Source document

──────────

When Barnabas appears in the cellar, Trask gasps, “Barnabas Collins! But — you’re dead!” How does Trask know that? The cover story was supposed to be that everyone thought Barnabas went to England. It appears to be the worst-kept secret in Collinsport, but a lot of Nathan’s current story depends on him thinking that Barnabas is alive, and hiding in the Old House.

Tomorrow: Fan Club.

442 dark shadows goodbye trask barnabas

Dark Shadows episode guide

— Danny Horn

56 thoughts on “Episode 442: Cask Party

  1. This really was a horrible thing for Barnabas to do to Trask, this would be a really horrible and slow way to die. But I enjoy it because Trask so had it coming. He’s probably the one character (well his descendent Gregory and his son Lamar also) I most love to hate. I enjoy the walling up of Trask both now and in 1897 when Judith and Tim do it, and feel Lamar got off way too easy, since he walled up Barnabas, I sort of feel cheated that Lamar didn’t die the same way.

  2. Wow, I thought this was a Friday episode for some reason. This is what the show is giving the audience on Tuesday now! Though the actual Friday cliffhanger, it seems, is even better.

    Barnabas’s thirst for blood (literal and metaphorical) often sabotages any positive goals he might have. A prosecutor signing a rambling, incoherent confession before vanishing into thin air tends to arouse suspicions rather than freeing the defendant. Keeping him alive and under his control (supernaturally or just under fear of death) would be far more effective but efficiency is not Barnabas’s strong point.

    What I like about Lamar Trask in 1840 is that he’s sort of the Hamlet of his own story. He’s out to destroy the man who killed his father and (in his own blundering way) killed the woman he loved (Roxanne would have arguably lived a full life if she had never met Barnabas Collins). Barnabas later murders him for killing Angelique and the audience is meant to sympathize with that act but Angelique was directly responsible for Roxanne’s death.

  3. Couldn’t Nathan MAYBE mention to Trask that his ‘sister’/wife died under mysterious circumstances at the Old House or did Trask possibly know this already. Also one of the most spine chilling scenes I remember is just before Willie went to open Barnabas’ tomb the heartbeat was also accompanied by the ‘glowing eyes’ on Barnabas’portrait at Collinwood – very unsettling..

      1. I think Nathan doesn’t care a whit that Suki’s dead, was probably thinking of strangling her himself, & although momentarily horrified at the sight of her dead body, has actually been quite relieved over the whole thing. In addition, it kept his own hands clean. If he can use the death later, he will keep that under consideration, but I’m pretty sure I felt his palpable relief once she was gone.

    1. The heart beat sound affect is still quite unsettling, even in 2021. When Willie followed it, there was no music under it, just the heartbeat. And so too with Trask.

──────────

Data lines
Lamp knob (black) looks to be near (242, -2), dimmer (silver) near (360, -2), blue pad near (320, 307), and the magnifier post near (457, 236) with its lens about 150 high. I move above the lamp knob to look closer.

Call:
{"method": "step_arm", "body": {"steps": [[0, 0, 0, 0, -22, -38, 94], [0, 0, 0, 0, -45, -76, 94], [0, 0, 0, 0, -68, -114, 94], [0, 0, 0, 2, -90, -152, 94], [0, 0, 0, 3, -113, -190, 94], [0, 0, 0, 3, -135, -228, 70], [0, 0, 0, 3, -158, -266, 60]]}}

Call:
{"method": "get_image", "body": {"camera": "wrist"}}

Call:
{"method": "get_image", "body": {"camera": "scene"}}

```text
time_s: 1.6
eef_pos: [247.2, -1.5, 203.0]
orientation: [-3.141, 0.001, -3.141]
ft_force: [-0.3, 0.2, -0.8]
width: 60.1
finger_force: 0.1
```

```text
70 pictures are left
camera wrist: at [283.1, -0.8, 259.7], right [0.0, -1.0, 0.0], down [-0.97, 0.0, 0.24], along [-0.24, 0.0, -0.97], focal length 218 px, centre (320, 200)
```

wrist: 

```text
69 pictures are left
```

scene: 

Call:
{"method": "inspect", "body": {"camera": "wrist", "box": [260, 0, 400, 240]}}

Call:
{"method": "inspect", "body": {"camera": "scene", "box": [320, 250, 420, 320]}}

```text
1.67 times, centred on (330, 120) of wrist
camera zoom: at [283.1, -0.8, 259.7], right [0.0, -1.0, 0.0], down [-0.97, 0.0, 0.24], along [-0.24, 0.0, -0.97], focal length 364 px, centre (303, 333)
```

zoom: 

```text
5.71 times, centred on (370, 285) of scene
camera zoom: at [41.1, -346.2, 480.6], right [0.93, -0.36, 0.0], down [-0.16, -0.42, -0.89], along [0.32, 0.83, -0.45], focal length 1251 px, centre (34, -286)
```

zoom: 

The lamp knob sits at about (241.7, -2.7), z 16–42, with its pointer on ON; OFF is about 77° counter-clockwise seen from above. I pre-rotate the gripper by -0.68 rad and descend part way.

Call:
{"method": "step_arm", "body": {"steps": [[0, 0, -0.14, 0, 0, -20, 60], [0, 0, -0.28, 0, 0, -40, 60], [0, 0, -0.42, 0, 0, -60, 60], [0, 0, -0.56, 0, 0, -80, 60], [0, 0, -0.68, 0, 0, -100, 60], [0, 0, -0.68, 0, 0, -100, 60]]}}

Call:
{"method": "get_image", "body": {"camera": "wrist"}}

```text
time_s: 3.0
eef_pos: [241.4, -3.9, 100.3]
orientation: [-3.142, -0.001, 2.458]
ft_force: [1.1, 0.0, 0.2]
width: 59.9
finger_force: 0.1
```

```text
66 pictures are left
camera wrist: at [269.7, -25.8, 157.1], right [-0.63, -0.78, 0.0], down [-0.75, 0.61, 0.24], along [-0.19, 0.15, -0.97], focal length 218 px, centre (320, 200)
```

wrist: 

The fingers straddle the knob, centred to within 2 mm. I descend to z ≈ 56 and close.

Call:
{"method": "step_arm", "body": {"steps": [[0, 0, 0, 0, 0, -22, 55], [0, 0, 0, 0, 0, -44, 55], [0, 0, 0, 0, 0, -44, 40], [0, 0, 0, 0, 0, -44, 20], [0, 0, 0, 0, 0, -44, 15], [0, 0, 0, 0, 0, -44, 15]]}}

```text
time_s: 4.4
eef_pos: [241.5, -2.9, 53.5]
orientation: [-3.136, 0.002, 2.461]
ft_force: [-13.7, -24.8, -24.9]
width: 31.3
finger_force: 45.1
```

──────────

Job 1
Pull out the sentences of the source document that run from "56 thoughts on" through "the same way." and give them unchanged.
Job 2
Pick up the source document at the point where it stops and go on.

Expected output 1
56 thoughts on “Episode 442: Cask Party

  1. This really was a horrible thing for Barnabas to do to Trask, this would be a really horrible and slow way to die. But I enjoy it because Trask so had it coming. He’s probably the one character (well his descendent Gregory and his son Lamar also) I most love to hate. I enjoy the walling up of Trask both now and in 1897 when Judith and Tim do it, and feel Lamar got off way too easy, since he walled up Barnabas, I sort of feel cheated that Lamar didn’t die the same way.

Expected output 2
      Sometimes, the music reminds us we are watching tv, so when there is no music at all, the tension doesn’t have anywhere to go except straight into our own muscles! And, me, white knuckled behind a pillow!

    1. No, we don’t know anything about Trask’s past except that he was a witch hunter in Salem. We know that there are other Trasks in the world in 1840 and 1897, but I forget if they say that they’re direct descendants or not.

      1. Lamar mentions that Rev Trask was his father. Gregory states he was his great-grandfather (or great-great, can’t recall off the top of my head).

        However, Rev Trask also said “physical pleasures” were “unknown” to him, so…LOL

  4. Sorry just had a funny thought as soon as I hit post. Were the witches of salem running out due to over fishing and he had to find a new pool?

    1. It’s hard to say, but Abigale did send for Trask. It’s possible that she wrote to Salem telling them there was a witch in Collinwood and the witch hunters in Salem simply decided who would be the best to send. Trask drew the short straw, as it were.

  5. The way the chandeliers rang like bells reminded me of “A Cask of Amontillado” too, even though in the story the bells are on the character’s outfit. The jingling of bells is such a huge and memorable part of the story, though; I wonder if consciously or unconsciously it prompted the writer to write in this unusual sound effect.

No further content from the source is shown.